== PROVIDED TEXT ==
_ _ _ _
Published on: December 19, 2015

Area of Science:

  • Neuroscience
  • Biochemistry
  • Pathology

Background:

  • Transmissible spongiform encephalopathies (TSEs), or prion diseases, are fatal neurodegenerative disorders.
  • The conversion of cellular prion protein (PrPC) to the disease-associated isoform (PrPSc) is central to pathogenesis.
  • PrPSc accumulation leads to neuroinflammation and spongiform degeneration.

Purpose of the Study:

  • To review experimental evidence linking prion protein structure and aggregation to neurotoxicity.
  • To elucidate the role of different PrPSc species in prion disease development.
  • To inform the development of novel diagnostic and therapeutic strategies for prion diseases.

Main Methods:

  • Review of existing experimental data on prion protein structure-function relationships.
  • Analysis of studies investigating the aggregation status of misfolded prion proteins.
  • Correlation of structural features and aggregation states with observed neurotoxicity.

Main Results:

  • Prion protein misfolding and aggregation are key events in TSE pathogenesis.
  • Smaller oligomeric aggregates of PrPSc exhibit higher neurotoxicity compared to mature amyloid fibers.
_ _ _ _
== GIVEN INFORMATION ==
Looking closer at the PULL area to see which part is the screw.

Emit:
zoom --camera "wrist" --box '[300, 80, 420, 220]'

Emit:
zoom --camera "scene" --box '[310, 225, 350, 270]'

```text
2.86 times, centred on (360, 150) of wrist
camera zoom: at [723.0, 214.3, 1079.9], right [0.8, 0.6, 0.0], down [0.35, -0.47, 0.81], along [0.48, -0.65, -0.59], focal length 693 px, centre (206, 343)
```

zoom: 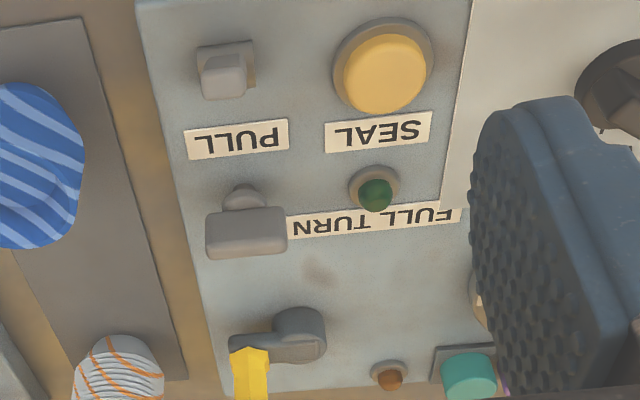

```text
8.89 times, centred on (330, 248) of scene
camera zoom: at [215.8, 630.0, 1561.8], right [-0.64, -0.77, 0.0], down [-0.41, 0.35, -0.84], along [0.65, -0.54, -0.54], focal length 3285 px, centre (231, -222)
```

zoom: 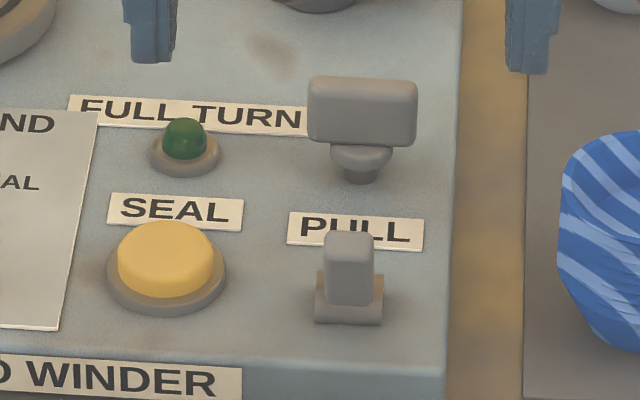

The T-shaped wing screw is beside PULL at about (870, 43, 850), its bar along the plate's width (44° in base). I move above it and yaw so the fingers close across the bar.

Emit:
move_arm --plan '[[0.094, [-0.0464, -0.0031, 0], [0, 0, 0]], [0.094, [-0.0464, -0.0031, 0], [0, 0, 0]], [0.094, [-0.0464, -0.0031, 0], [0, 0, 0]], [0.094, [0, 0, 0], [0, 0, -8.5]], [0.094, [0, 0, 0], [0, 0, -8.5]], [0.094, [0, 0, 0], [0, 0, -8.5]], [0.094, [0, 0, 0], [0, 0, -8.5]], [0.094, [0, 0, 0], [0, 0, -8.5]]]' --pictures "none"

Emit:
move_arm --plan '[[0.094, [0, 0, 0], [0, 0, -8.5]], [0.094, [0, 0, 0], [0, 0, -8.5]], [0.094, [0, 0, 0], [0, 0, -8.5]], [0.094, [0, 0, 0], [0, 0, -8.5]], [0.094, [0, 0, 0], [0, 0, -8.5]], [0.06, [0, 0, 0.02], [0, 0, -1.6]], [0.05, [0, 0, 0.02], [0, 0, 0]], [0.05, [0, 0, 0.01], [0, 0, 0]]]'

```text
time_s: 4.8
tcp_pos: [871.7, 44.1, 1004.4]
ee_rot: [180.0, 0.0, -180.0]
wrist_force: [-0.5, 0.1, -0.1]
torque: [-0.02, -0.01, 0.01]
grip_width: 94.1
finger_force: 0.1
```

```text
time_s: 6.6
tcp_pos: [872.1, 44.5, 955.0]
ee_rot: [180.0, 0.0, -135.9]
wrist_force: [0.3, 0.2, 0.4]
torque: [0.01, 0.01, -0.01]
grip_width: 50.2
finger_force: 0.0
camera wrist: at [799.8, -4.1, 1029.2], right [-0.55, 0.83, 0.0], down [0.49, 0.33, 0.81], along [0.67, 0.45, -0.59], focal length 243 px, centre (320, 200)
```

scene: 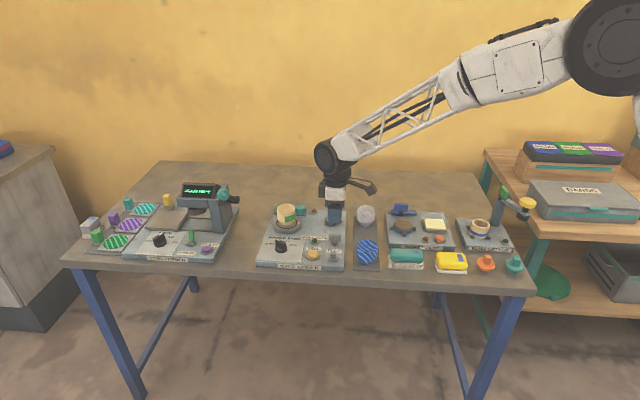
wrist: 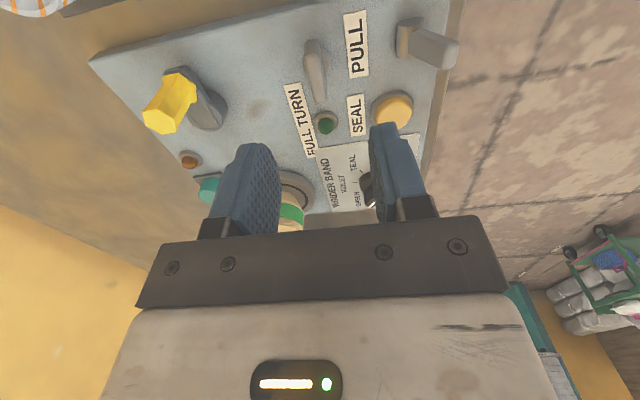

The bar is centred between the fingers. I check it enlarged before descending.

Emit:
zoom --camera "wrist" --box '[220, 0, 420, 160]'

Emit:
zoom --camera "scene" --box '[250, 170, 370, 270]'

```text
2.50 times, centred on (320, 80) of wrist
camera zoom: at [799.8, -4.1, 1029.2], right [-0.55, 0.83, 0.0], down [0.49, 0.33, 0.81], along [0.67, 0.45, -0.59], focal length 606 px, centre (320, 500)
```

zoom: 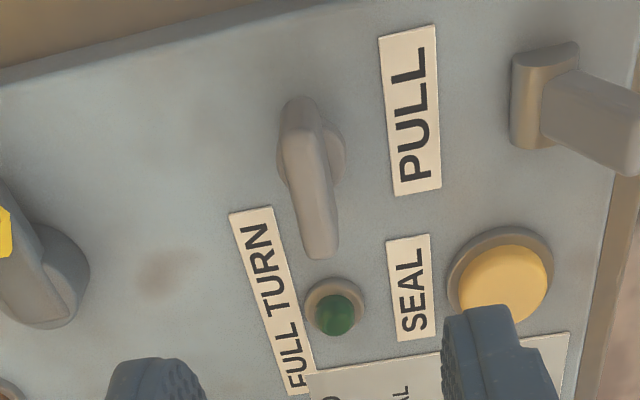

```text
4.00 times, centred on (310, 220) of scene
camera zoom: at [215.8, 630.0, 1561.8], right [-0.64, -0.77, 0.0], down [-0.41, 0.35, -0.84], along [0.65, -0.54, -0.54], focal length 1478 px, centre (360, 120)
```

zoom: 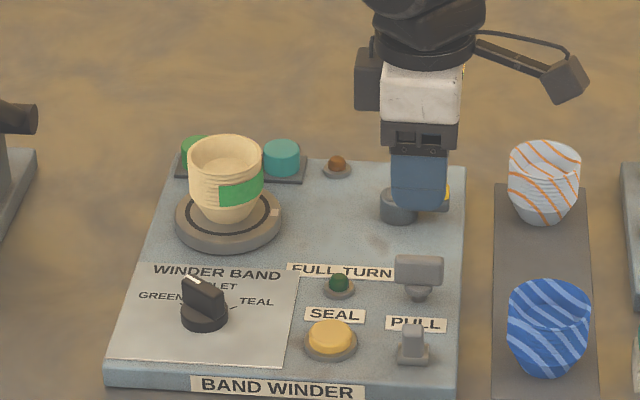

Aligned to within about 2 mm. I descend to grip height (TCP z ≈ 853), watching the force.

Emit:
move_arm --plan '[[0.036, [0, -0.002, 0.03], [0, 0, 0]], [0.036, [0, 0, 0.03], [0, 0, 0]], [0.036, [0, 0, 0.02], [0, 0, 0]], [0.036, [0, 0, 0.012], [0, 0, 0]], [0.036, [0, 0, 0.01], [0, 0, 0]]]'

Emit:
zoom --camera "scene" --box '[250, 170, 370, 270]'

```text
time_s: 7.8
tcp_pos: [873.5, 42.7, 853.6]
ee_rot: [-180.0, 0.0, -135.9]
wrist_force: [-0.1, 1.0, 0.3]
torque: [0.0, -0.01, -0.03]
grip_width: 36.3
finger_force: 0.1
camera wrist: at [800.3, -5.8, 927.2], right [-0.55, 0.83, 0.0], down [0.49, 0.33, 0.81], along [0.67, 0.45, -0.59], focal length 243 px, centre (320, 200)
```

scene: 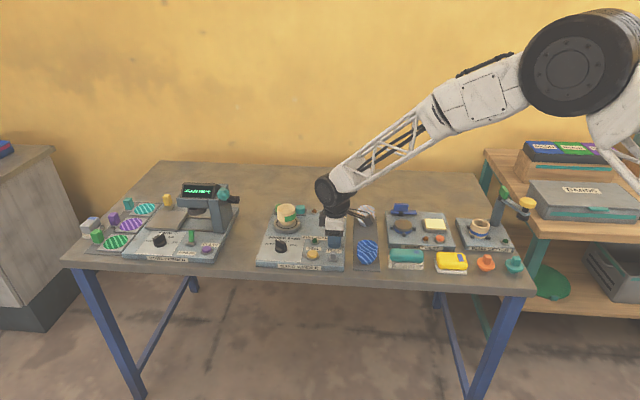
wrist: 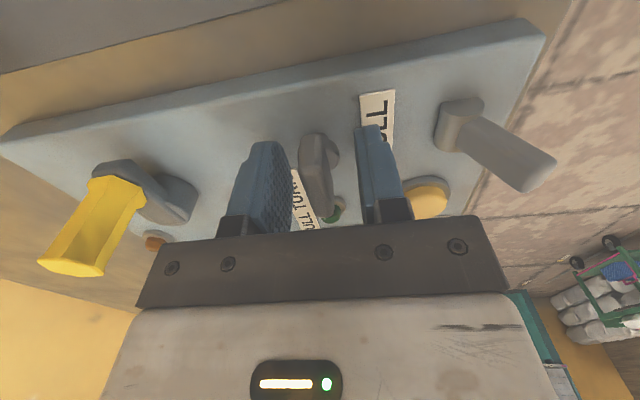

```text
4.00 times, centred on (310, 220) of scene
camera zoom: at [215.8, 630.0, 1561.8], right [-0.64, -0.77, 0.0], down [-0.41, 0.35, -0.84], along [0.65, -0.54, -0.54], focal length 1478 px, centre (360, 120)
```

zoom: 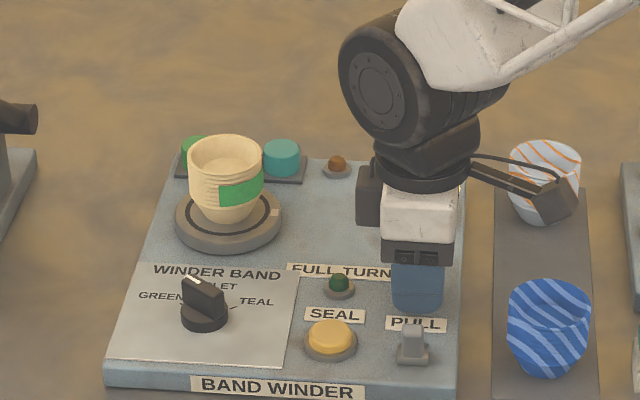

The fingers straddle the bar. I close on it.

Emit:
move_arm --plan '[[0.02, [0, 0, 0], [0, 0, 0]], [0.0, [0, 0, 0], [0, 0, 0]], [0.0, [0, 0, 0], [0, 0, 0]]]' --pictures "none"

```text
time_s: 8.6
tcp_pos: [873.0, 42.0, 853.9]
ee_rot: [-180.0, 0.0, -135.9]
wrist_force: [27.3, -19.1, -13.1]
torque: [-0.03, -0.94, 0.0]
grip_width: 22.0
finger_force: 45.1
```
_ _ _ _
== TO DO ==
Copy the part of the provided text from the words "Published on: December" through the words "and spongiform degeneration.".

== RESPONSE TO THE TASK ==
Published on: December 19, 2015

Area of Science:

  • Neuroscience
  • Biochemistry
  • Pathology

Background:

  • Transmissible spongiform encephalopathies (TSEs), or prion diseases, are fatal neurodegenerative disorders.
  • The conversion of cellular prion protein (PrPC) to the disease-associated isoform (PrPSc) is central to pathogenesis.
  • PrPSc accumulation leads to neuroinflammation and spongiform degeneration.